* Passage to read
★ ★ ★ ★ ★

Cherchant à mettre la journaliste à l’abri de cette hargne, j’avais demandé à ma collaboratrice de décider, à son aise, ce qu’il convenait
de faire. Elle a courageusement choisi de rester à l’antenne puisque la
qualité de sa prestation n’était pas en cause. Au demeurant, j’avais
bien dit à son agresseur que je ne la retirerais pas de l’antenne sans
faute professionnelle avérée. Le Colonel raciste m’avait raccroché au
nez avec des menaces : « Ni uko unshubije, sha ? Ba uretse gato
uzaba ureba [C’est comme cela que tu me réponds, toi ? Attends un
peu, tu vas (me) voir...] » 22

4.2

La fausse attaque dans la nuit du 4 au 5 octobre 1990

Les colonels Serubuga et Rwagafilita sont suspectés d’avoir organisé la fausse
attaque dans la nuit du 4 au 5 octobre 1990 destinée à faire croire que des
éléments infiltrés du FPR ont attaqué Kigali. Celle-ci a fourni le prétexte à
l’arrestation d’environ 10 000 Tutsi. 23

4.3

Serubuga diffuse de fausses informations

En octobre 1991, il participe à l’élaboration d’une campagne de propagande
dans l’armée pour convaincre les militaires que les nouveaux partix d’opposition
étaient des couvertures du FPR. 24
En mars 1992, il écrit au ministre de la Défense que les étudiants tutsi veulent
gagner les Hutu du Sud à leur cause. Ils leur racontent que les Hutu du Nord
ont l’intention de massacrer les Tutsi et les Hutu du Sud. 25
20. Colonel Laurent Serubuga, Chef EM AR Adjt, à Monsieur le ministre de la
Défense nationale, Kigali, 29 novembre 1991, No 1404/G2.5.1, ICTR-98-41-T, exhibit
P.11(a). Objet : Activité de la presse privée. http://www.francegenocidetutsi.org/
Serubuga29Novembre1991Melvlin-7.pdf
21. Ibidem.

★ ★ ★ ★ ★

* Collected material
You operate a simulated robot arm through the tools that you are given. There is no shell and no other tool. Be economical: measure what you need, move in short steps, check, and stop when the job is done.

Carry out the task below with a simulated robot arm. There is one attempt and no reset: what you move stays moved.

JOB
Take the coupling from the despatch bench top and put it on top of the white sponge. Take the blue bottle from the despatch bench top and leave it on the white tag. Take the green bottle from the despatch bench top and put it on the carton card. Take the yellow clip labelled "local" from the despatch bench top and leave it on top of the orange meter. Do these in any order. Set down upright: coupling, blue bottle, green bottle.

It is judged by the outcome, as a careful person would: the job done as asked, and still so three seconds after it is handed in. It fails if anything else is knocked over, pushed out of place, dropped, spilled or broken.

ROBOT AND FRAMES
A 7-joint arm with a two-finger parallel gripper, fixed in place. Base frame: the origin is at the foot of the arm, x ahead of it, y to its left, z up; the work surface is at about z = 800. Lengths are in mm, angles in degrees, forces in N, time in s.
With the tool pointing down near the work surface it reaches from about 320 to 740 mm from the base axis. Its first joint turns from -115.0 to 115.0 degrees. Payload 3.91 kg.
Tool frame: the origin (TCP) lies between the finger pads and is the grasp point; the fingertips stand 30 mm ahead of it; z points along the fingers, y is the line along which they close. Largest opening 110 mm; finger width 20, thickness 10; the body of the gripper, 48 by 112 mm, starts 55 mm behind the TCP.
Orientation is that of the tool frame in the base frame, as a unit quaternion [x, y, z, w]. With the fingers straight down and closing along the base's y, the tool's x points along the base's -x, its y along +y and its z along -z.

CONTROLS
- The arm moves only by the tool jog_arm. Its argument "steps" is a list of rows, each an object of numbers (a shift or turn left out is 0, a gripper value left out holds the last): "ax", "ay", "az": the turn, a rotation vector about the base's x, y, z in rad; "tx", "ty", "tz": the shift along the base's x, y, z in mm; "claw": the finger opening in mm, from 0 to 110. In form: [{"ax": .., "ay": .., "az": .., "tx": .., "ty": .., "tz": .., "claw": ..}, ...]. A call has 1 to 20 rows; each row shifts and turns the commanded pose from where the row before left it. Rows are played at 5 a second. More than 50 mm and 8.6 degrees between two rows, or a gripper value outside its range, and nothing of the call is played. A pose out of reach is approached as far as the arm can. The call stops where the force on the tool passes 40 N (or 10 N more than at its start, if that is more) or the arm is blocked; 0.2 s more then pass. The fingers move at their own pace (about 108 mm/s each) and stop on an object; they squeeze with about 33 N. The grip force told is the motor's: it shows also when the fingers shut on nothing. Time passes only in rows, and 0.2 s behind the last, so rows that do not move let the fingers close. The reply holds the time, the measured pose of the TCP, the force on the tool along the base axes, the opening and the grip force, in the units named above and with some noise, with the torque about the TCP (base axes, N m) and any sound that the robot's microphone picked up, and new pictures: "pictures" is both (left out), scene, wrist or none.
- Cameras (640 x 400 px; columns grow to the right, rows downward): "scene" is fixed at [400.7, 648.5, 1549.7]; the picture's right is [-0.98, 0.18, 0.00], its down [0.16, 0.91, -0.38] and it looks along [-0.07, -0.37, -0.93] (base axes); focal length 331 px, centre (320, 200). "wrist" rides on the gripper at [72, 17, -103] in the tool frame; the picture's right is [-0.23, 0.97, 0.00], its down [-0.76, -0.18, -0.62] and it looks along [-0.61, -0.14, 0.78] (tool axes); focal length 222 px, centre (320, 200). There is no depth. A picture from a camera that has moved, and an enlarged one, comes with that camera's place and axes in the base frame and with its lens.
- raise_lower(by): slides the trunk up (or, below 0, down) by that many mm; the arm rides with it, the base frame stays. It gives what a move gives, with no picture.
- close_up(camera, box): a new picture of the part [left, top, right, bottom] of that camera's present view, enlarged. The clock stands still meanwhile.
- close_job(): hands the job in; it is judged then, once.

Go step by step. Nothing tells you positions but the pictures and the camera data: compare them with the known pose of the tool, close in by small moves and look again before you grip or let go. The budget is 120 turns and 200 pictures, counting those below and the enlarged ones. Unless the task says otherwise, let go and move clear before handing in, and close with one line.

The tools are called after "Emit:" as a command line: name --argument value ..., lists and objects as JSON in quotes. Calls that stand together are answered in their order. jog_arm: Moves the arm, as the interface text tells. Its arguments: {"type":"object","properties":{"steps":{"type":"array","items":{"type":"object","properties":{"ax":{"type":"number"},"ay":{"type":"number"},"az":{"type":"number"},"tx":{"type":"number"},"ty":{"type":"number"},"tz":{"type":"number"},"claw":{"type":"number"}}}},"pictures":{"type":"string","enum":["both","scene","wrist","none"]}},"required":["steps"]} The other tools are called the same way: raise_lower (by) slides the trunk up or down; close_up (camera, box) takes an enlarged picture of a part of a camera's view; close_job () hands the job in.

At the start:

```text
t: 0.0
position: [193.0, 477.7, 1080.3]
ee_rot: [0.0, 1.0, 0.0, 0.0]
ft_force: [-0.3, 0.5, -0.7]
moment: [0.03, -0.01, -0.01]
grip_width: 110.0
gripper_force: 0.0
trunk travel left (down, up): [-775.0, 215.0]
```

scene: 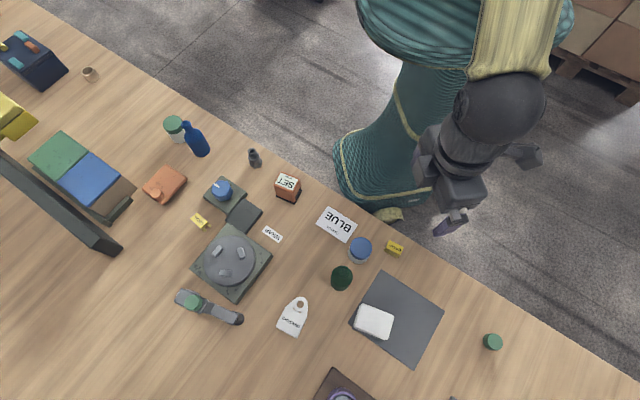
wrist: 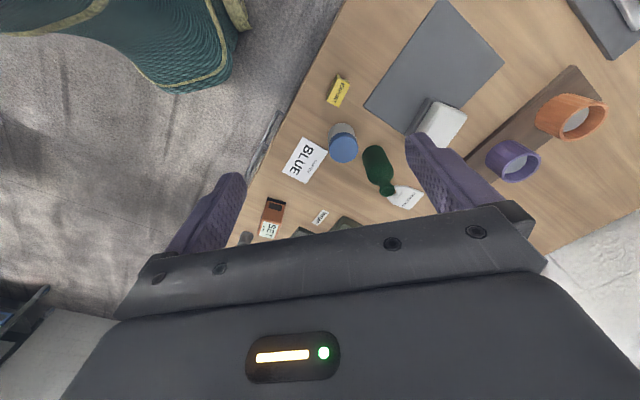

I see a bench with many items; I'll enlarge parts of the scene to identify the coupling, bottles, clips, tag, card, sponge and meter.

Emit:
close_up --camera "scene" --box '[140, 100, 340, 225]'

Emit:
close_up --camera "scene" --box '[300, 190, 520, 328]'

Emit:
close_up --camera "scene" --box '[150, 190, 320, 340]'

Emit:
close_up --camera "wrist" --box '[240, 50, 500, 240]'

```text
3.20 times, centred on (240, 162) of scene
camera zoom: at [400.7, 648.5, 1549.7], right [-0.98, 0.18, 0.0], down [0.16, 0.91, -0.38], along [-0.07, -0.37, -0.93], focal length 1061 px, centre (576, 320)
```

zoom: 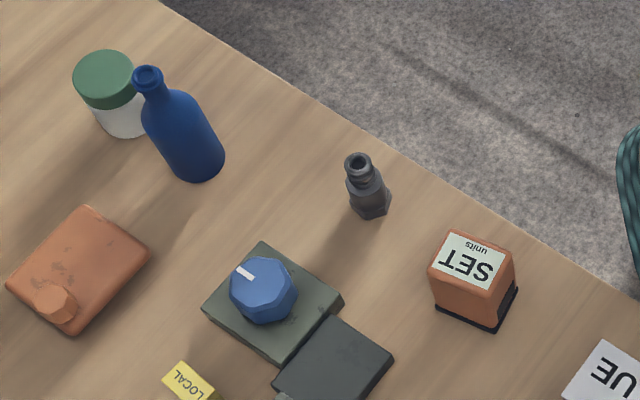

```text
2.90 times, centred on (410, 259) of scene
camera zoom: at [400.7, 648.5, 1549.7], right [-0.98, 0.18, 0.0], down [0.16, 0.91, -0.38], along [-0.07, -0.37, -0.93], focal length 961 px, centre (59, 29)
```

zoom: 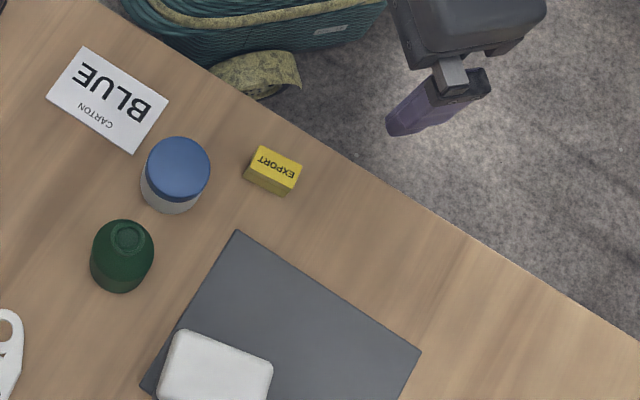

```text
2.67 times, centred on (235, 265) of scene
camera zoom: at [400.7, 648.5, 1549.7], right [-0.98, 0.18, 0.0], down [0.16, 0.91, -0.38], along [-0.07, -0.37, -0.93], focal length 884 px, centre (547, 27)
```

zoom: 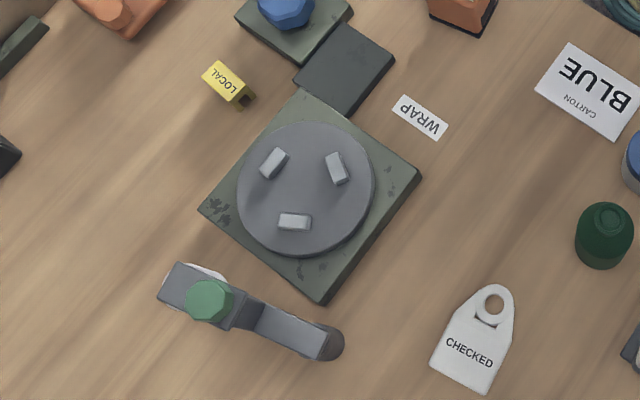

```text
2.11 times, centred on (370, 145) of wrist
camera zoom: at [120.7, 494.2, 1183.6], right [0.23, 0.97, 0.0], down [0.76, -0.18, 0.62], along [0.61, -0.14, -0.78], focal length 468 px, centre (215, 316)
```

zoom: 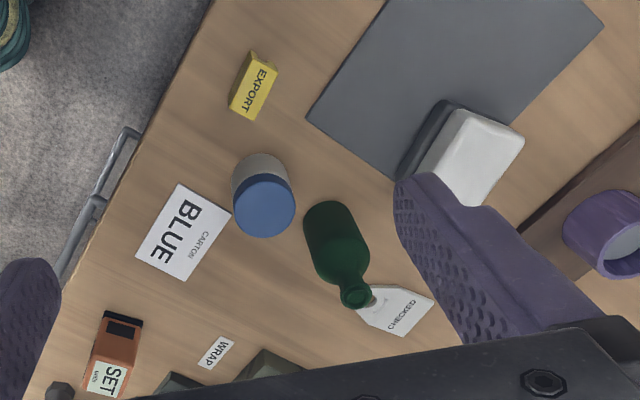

★ ★ ★ ★ ★

* Exercise directions
Type the passage to read over again with no edits.

* Output for this exercise
Cherchant à mettre la journaliste à l’abri de cette hargne, j’avais demandé à ma collaboratrice de décider, à son aise, ce qu’il convenait
de faire. Elle a courageusement choisi de rester à l’antenne puisque la
qualité de sa prestation n’était pas en cause. Au demeurant, j’avais
bien dit à son agresseur que je ne la retirerais pas de l’antenne sans
faute professionnelle avérée. Le Colonel raciste m’avait raccroché au
nez avec des menaces : « Ni uko unshubije, sha ? Ba uretse gato
uzaba ureba [C’est comme cela que tu me réponds, toi ? Attends un
peu, tu vas (me) voir...] » 22

4.2

La fausse attaque dans la nuit du 4 au 5 octobre 1990

Les colonels Serubuga et Rwagafilita sont suspectés d’avoir organisé la fausse
attaque dans la nuit du 4 au 5 octobre 1990 destinée à faire croire que des
éléments infiltrés du FPR ont attaqué Kigali. Celle-ci a fourni le prétexte à
l’arrestation d’environ 10 000 Tutsi. 23

4.3

Serubuga diffuse de fausses informations

En octobre 1991, il participe à l’élaboration d’une campagne de propagande
dans l’armée pour convaincre les militaires que les nouveaux partix d’opposition
étaient des couvertures du FPR. 24
En mars 1992, il écrit au ministre de la Défense que les étudiants tutsi veulent
gagner les Hutu du Sud à leur cause. Ils leur racontent que les Hutu du Nord
ont l’intention de massacrer les Tutsi et les Hutu du Sud. 25
20. Colonel Laurent Serubuga, Chef EM AR Adjt, à Monsieur le ministre de la
Défense nationale, Kigali, 29 novembre 1991, No 1404/G2.5.1, ICTR-98-41-T, exhibit
P.11(a). Objet : Activité de la presse privée. http://www.francegenocidetutsi.org/
Serubuga29Novembre1991Melvlin-7.pdf
21. Ibidem.